▸ TASK DESCRIPTION: Count how many lines hold the string "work", and give only that number.

▸ RECORDED INFORMATION:

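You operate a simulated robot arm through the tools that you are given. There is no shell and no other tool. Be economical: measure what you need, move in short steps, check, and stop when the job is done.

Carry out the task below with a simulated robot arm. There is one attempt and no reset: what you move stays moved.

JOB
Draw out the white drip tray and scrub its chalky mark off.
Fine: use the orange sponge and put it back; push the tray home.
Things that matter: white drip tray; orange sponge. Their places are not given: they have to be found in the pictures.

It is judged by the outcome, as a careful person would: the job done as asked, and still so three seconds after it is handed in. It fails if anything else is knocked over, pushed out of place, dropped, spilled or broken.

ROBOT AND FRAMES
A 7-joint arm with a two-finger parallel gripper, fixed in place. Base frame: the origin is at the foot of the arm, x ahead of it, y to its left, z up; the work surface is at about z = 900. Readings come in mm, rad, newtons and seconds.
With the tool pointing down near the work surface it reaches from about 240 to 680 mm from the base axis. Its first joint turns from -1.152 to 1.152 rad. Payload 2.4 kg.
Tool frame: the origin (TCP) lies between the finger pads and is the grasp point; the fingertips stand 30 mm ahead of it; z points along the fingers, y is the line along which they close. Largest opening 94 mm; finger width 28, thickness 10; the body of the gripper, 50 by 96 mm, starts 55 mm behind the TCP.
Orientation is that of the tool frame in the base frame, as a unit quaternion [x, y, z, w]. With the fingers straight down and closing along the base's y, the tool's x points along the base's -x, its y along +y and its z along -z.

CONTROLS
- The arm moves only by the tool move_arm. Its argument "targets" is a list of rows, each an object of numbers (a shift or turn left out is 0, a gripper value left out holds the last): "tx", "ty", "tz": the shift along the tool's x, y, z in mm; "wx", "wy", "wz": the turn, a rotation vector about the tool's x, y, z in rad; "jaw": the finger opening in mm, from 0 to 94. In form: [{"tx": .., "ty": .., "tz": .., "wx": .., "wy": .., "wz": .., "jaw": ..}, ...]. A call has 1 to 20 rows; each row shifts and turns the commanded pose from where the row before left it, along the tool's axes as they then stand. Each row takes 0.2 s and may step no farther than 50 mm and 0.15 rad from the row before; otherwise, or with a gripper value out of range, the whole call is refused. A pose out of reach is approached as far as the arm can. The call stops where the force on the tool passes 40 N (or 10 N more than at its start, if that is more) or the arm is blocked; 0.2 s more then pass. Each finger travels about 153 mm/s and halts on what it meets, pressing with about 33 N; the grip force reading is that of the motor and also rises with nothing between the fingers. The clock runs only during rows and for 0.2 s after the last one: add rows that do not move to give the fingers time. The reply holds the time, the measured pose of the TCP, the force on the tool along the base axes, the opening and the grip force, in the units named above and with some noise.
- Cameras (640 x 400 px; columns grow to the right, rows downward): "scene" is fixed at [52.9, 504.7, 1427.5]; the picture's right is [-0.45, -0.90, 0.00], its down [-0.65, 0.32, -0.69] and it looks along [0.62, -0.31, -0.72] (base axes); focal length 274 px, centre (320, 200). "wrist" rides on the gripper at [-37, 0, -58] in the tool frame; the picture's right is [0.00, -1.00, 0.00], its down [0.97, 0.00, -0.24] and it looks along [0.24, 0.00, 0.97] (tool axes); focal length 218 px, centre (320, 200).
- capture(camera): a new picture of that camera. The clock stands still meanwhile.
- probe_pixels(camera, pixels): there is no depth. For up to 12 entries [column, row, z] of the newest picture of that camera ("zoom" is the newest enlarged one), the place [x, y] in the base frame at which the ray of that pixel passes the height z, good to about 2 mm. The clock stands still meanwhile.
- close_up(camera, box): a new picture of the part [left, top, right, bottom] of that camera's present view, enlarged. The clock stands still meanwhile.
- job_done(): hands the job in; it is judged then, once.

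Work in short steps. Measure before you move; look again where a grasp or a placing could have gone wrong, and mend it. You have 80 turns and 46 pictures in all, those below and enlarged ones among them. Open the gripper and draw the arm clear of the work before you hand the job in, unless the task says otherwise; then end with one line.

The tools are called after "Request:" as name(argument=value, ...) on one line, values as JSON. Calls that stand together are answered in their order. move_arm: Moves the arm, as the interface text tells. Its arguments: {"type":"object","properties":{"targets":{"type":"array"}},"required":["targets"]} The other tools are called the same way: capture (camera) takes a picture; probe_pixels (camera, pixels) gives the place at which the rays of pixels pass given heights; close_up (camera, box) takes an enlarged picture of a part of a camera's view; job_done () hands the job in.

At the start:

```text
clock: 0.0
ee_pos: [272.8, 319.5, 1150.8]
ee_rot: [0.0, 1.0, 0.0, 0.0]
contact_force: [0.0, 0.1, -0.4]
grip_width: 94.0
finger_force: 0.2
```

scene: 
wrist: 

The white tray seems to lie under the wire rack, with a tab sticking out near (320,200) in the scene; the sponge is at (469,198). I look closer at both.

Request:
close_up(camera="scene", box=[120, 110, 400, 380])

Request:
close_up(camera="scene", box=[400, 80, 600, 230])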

▸ RESPONSE BELOW: 3